What is expected = In the document text, find "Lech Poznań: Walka" and reproduce everything up to and including "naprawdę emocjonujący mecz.".
== Document text ==
Sprawdzanie zgód TCF
czwartek, 25 kwietnia, 2024

Lech Poznań: Walka o “być albo nie być”

Lech Poznań dzisiaj zagra decydujący mecz w ramach 30. kolejki Lotto Ekstraklasy o być albo nie być w najlepszej ósemce po rundzie zasadniczej sezonu 2018/2019. Jest to sprawa o tyle kluczowa, że już dzisiaj możemy się dowiedzieć o braku “Kolejorza” w europejskich pucharach w nadchodzącym sezonie, a to byłby spory policzek dla rządzących klubem i utrata wpływów za udział w tychże rozgrywkach. Rywalem poznaniaków będzie Jagiellonia Białystok, która podobnie jak Lech walczy o dokładnie taki sam cel. Zapowiada się naprawdę emocjonujący mecz.

Obecny sezon w wykonaniu zawodników  ze stolicy Wielkopolski można uznać jednym z najgorszych w ostatnich latach, a mając na uwadze, że ostatnie mistrzostwo Polski, czyli tym samym ostatnie trofeum, jakie piłkarze Lecha wywalczyli dla swoich kibiców było cztery lata temu, ostatnie lata nie należą do udanych. Brak “Kolejorza” w najlepszej ósemce byłby katastrofą dla klubu, bo oznaczałoby to brak gry w europejskich pucharach i z pewnością brak dobrego argumentu przy sprowadzaniu piłkarzy podczas letniej rewolucji, dla kibiców – bo oznaczałoby tak naprawdę siedem meczów o nic, gdyż przy bieżącej zdobyczy punktowej lechici mają już zapewnione utrzymanie w lidze, co z kolei przełożyłoby się na dramatyczną frekwencję przy Bułgarskiej i brak porównywalnych wpływów gotówki za bilety jak w latach poprzednich, nie mówiąc już o nagrodzie za zajęte konkretne miejsce w tabeli. Dzisiejszy mecz będzie na pewno bardzo dużo znaczył, jeśli chodzi o wygląd Lecha w następnym sezonie, bo brak awansu “Kolejorza” do europejskich pucharów będzie raczej na pewno oznaczało powierzeniu roli pierwszego trenera komuś innemu niż obecny, “tymczasowy”, Dariusz Żuraw.
===
== Data section ==
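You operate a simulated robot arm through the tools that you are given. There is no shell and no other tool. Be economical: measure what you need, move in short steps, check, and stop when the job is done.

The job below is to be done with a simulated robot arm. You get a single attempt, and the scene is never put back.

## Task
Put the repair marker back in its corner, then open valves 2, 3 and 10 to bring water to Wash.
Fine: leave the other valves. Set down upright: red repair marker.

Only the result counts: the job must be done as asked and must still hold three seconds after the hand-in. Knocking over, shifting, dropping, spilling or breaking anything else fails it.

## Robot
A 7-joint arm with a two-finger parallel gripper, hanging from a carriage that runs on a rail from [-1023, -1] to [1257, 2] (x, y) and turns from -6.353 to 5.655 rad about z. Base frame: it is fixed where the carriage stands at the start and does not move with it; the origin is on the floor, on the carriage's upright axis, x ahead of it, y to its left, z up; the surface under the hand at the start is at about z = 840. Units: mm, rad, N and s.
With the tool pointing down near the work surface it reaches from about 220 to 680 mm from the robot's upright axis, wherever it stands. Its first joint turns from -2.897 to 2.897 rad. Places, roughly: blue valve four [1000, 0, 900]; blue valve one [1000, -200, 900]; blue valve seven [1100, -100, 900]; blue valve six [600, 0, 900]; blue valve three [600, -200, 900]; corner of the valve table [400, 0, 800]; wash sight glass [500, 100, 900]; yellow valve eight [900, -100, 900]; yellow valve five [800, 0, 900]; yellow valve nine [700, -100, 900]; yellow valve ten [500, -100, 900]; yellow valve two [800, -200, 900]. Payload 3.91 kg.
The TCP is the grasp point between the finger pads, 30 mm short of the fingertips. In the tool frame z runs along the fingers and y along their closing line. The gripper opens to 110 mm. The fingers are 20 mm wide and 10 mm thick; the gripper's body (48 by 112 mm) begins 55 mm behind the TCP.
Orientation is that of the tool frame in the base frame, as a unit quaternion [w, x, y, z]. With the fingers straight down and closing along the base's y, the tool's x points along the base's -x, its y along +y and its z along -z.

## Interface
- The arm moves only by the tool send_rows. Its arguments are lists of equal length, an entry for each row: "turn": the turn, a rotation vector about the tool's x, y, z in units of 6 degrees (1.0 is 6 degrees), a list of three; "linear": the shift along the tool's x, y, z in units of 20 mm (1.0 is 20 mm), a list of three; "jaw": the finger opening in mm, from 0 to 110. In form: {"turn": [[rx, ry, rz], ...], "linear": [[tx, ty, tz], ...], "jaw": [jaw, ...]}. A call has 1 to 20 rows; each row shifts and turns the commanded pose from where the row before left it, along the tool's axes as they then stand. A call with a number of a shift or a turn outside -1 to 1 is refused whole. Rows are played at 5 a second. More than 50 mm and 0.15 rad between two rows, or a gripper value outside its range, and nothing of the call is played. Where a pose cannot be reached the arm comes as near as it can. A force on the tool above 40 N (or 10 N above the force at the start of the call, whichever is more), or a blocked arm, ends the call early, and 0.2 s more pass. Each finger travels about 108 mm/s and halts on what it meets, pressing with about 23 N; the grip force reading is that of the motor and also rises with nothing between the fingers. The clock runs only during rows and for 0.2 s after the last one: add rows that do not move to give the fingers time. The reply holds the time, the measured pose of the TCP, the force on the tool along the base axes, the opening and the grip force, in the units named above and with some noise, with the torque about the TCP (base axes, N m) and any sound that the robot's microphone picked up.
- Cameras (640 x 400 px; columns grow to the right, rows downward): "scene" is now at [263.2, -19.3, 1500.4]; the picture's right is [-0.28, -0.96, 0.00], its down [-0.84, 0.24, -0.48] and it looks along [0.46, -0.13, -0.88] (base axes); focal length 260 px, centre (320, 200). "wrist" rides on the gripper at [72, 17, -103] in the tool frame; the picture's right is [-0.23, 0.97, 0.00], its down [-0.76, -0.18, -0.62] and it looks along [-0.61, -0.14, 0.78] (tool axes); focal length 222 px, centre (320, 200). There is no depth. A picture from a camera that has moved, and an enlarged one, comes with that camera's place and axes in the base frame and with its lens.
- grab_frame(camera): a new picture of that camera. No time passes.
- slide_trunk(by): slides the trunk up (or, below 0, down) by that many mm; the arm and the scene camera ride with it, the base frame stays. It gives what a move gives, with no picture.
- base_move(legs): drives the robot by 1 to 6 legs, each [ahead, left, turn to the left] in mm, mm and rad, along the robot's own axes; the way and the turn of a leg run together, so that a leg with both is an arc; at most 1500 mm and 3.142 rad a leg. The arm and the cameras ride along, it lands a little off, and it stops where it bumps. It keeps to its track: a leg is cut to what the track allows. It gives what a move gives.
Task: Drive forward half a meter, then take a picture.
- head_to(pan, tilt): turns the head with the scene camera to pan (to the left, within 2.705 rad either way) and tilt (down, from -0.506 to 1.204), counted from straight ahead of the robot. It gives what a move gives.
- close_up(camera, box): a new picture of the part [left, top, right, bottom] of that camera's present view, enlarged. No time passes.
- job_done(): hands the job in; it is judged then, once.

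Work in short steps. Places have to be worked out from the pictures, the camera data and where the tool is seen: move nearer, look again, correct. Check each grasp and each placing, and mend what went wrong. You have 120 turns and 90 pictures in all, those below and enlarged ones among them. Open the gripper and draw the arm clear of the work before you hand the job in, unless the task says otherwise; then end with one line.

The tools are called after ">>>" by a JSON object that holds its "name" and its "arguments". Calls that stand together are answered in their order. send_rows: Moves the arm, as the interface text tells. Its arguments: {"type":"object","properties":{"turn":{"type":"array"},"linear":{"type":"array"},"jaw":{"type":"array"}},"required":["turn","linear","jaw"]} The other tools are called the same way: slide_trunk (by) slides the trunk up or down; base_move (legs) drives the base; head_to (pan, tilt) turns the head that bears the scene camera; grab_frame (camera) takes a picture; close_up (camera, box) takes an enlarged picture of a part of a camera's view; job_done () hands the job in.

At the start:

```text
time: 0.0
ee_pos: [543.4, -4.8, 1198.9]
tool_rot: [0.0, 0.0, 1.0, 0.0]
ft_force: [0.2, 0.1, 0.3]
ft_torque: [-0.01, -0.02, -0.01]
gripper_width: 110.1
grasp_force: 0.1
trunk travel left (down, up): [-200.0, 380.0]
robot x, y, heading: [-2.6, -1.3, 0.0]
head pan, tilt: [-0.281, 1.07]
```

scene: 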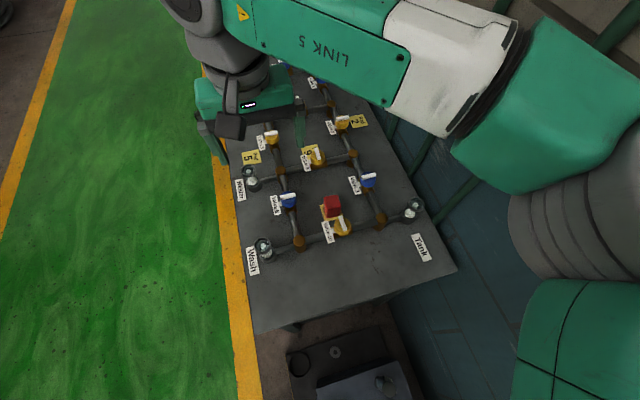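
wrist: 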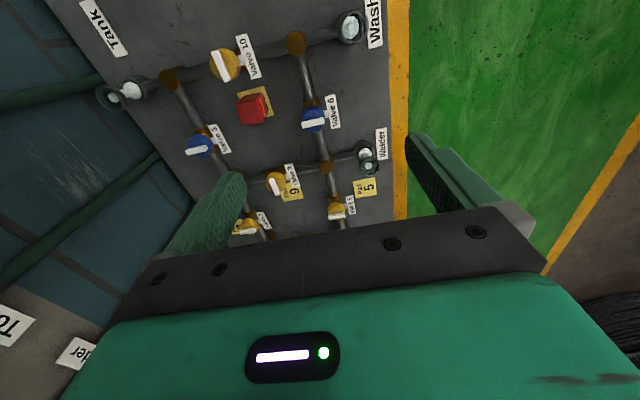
===
Solved problem =
Lech Poznań: Walka o “być albo nie być”

Lech Poznań dzisiaj zagra decydujący mecz w ramach 30. kolejki Lotto Ekstraklasy o być albo nie być w najlepszej ósemce po rundzie zasadniczej sezonu 2018/2019. Jest to sprawa o tyle kluczowa, że już dzisiaj możemy się dowiedzieć o braku “Kolejorza” w europejskich pucharach w nadchodzącym sezonie, a to byłby spory policzek dla rządzących klubem i utrata wpływów za udział w tychże rozgrywkach. Rywalem poznaniaków będzie Jagiellonia Białystok, która podobnie jak Lech walczy o dokładnie taki sam cel. Zapowiada się naprawdę emocjonujący mecz.